■ WHAT IS BEING ASKED: From the first line of the data below, copy each line up to the one containing "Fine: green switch", and include that line too. Return a JSON list in which every string is one line; blank lines are skipped.
########
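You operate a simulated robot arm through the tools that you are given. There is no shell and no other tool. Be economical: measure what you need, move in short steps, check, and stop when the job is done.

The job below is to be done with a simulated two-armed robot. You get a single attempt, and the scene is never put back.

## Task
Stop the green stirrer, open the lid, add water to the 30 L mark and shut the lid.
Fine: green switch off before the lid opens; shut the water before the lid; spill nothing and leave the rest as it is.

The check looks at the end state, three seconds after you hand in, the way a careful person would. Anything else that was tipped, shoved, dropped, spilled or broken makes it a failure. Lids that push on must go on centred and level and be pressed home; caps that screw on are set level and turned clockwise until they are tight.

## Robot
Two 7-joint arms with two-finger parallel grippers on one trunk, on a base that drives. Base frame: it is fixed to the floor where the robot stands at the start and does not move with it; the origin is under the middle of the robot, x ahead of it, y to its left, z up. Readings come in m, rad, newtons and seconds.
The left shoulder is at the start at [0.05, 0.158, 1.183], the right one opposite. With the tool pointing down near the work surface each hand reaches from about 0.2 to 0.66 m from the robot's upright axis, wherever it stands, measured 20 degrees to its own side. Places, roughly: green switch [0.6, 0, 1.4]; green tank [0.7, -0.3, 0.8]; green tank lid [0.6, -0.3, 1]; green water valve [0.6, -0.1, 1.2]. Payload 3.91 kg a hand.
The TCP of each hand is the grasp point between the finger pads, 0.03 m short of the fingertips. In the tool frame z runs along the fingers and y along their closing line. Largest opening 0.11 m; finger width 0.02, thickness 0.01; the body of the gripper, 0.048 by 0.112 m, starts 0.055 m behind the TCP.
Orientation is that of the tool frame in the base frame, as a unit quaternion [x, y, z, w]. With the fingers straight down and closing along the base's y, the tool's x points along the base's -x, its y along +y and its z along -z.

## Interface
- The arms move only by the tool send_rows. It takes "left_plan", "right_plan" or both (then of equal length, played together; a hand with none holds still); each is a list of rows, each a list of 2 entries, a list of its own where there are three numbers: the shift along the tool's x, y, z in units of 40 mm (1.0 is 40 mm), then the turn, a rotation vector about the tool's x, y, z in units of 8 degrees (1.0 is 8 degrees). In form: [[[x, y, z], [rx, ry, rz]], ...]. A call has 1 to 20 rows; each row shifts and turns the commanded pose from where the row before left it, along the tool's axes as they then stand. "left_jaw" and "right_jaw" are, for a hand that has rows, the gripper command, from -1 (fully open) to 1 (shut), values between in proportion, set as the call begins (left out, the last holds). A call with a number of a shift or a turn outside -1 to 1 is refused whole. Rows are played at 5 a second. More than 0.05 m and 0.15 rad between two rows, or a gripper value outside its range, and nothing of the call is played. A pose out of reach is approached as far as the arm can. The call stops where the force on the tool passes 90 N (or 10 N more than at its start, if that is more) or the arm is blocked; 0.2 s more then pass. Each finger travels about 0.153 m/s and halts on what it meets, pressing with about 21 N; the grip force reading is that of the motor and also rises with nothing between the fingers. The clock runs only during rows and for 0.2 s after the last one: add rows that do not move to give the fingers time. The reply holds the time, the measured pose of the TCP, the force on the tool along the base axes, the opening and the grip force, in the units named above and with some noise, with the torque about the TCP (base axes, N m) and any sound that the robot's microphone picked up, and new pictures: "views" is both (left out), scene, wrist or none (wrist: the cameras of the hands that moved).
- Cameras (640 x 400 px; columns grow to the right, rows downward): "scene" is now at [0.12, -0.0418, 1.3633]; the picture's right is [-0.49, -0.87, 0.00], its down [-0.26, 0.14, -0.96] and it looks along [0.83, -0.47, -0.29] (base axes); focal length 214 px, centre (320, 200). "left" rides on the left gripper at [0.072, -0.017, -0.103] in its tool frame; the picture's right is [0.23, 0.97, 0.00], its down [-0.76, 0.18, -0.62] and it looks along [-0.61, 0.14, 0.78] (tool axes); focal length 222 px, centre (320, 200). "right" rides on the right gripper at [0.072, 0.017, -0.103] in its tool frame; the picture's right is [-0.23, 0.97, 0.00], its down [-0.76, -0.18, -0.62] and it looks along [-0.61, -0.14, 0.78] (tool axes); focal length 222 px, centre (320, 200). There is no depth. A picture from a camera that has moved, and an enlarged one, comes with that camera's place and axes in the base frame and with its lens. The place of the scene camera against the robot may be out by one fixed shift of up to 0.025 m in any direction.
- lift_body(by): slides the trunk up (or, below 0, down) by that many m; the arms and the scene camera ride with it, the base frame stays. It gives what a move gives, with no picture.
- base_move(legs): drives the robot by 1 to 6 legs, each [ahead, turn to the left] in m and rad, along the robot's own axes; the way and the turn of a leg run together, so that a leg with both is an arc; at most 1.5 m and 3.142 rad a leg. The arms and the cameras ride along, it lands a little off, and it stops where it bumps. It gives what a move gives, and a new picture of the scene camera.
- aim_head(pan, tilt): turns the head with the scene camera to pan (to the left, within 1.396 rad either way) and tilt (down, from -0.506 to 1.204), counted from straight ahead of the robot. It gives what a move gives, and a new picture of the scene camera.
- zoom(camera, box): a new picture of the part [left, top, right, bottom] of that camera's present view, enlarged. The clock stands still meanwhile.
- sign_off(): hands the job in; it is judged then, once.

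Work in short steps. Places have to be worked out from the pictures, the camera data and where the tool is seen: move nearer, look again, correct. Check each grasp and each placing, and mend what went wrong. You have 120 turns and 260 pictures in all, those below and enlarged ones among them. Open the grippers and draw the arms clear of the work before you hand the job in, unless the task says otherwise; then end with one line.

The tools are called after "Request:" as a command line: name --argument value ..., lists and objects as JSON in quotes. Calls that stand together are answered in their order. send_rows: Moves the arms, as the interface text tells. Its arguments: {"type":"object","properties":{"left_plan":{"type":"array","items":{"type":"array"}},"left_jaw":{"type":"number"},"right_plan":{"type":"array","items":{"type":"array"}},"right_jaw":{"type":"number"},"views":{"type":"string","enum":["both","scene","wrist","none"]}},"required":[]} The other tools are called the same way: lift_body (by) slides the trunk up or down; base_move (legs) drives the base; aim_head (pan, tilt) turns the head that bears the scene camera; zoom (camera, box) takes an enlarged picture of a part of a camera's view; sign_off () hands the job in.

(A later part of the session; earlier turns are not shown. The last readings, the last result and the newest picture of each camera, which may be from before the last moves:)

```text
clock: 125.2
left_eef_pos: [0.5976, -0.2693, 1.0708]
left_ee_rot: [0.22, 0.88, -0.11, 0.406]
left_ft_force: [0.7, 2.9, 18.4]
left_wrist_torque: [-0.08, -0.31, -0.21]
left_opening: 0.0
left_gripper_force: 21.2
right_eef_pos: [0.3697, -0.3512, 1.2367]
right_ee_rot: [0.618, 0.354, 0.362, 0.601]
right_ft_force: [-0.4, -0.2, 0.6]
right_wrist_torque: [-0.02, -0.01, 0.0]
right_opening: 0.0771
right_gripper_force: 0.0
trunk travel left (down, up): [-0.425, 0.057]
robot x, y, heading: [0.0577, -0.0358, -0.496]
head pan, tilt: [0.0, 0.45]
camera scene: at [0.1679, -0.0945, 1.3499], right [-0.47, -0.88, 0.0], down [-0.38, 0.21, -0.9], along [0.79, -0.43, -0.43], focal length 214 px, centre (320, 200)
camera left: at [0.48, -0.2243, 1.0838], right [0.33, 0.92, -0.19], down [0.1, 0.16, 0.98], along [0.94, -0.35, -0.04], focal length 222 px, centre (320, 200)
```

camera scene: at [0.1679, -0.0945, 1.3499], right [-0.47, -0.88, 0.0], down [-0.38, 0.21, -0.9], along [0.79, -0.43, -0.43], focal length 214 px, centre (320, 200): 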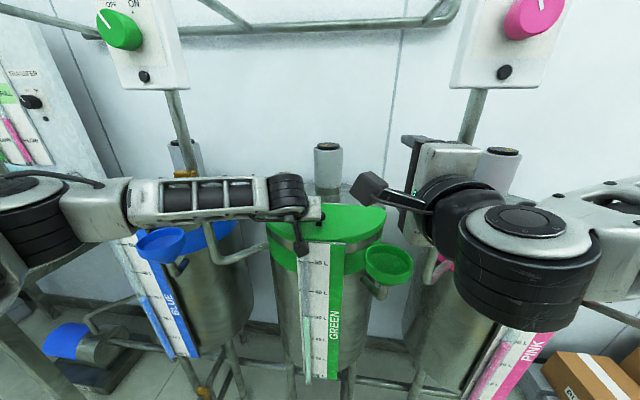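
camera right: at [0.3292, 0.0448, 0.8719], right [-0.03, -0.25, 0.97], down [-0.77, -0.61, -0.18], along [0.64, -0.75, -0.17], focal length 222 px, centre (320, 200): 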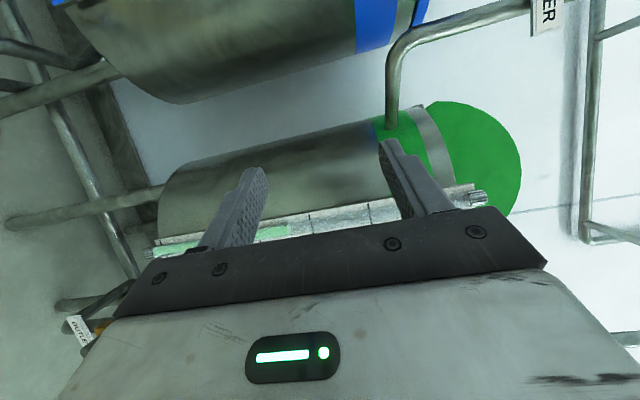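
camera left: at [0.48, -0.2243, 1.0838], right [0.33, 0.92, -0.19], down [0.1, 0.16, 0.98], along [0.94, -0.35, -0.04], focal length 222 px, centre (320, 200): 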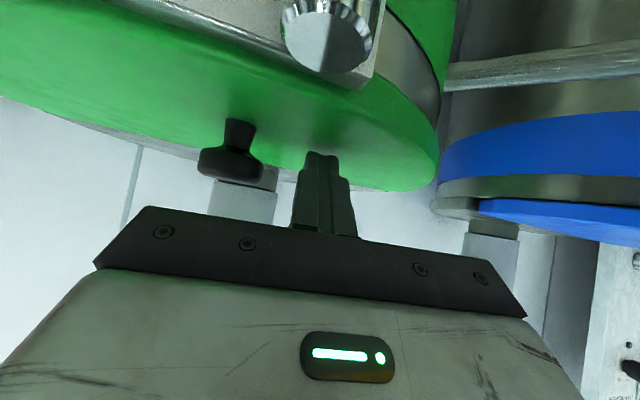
########
■ REPLY TO THE EXERCISE:
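[
  "You operate a simulated robot arm through the tools that you are given. There is no shell and no other tool. Be economical: measure what you need, move in short steps, check, and stop when the job is done.",
  "The job below is to be done with a simulated two-armed robot. You get a single attempt, and the scene is never put back.",
  "## Task",
  "Stop the green stirrer, open the lid, add water to the 30 L mark and shut the lid.",
  "Fine: green switch off before the lid opens; shut the water before the lid; spill nothing and leave the rest as it is."
]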